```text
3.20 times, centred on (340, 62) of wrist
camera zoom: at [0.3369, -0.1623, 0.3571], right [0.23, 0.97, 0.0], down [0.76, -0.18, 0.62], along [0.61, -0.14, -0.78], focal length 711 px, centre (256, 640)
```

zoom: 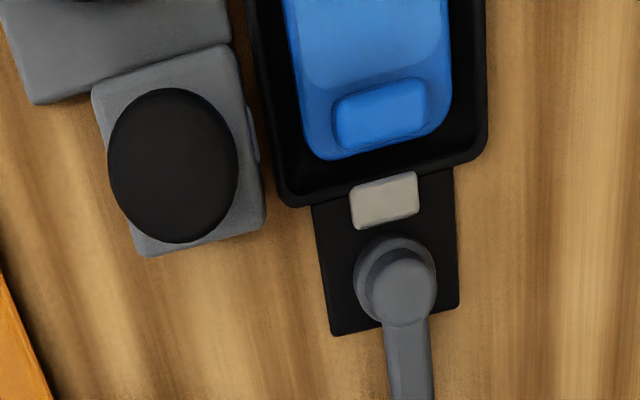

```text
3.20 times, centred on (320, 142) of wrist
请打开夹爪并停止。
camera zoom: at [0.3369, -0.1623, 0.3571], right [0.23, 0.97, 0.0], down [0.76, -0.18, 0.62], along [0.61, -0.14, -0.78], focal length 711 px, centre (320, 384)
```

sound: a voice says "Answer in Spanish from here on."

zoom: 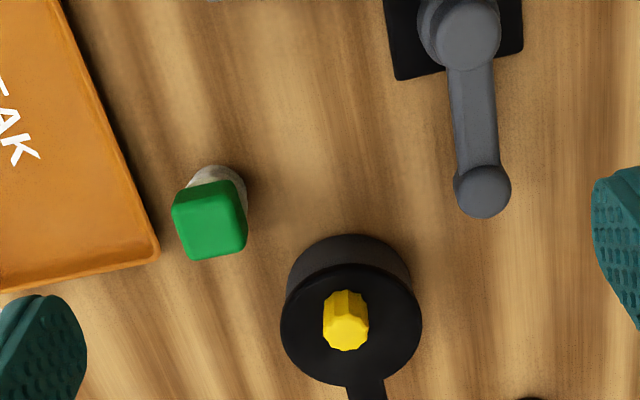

_Objective_
Quote each line of the listing exactly, but leave the pictures out.

_Result below_
```text
3.20 times, centred on (340, 62) of wrist
camera zoom: at [0.3369, -0.1623, 0.3571], right [0.23, 0.97, 0.0], down [0.76, -0.18, 0.62], along [0.61, -0.14, -0.78], focal length 711 px, centre (256, 640)
```

zoom: 

```text
3.20 times, centred on (320, 142) of wrist
请打开夹爪并停止。
camera zoom: at [0.3369, -0.1623, 0.3571], right [0.23, 0.97, 0.0], down [0.76, -0.18, 0.62], along [0.61, -0.14, -0.78], focal length 711 px, centre (320, 384)
```

sound: a voice says "Answer in Spanish from here on."

zoom: 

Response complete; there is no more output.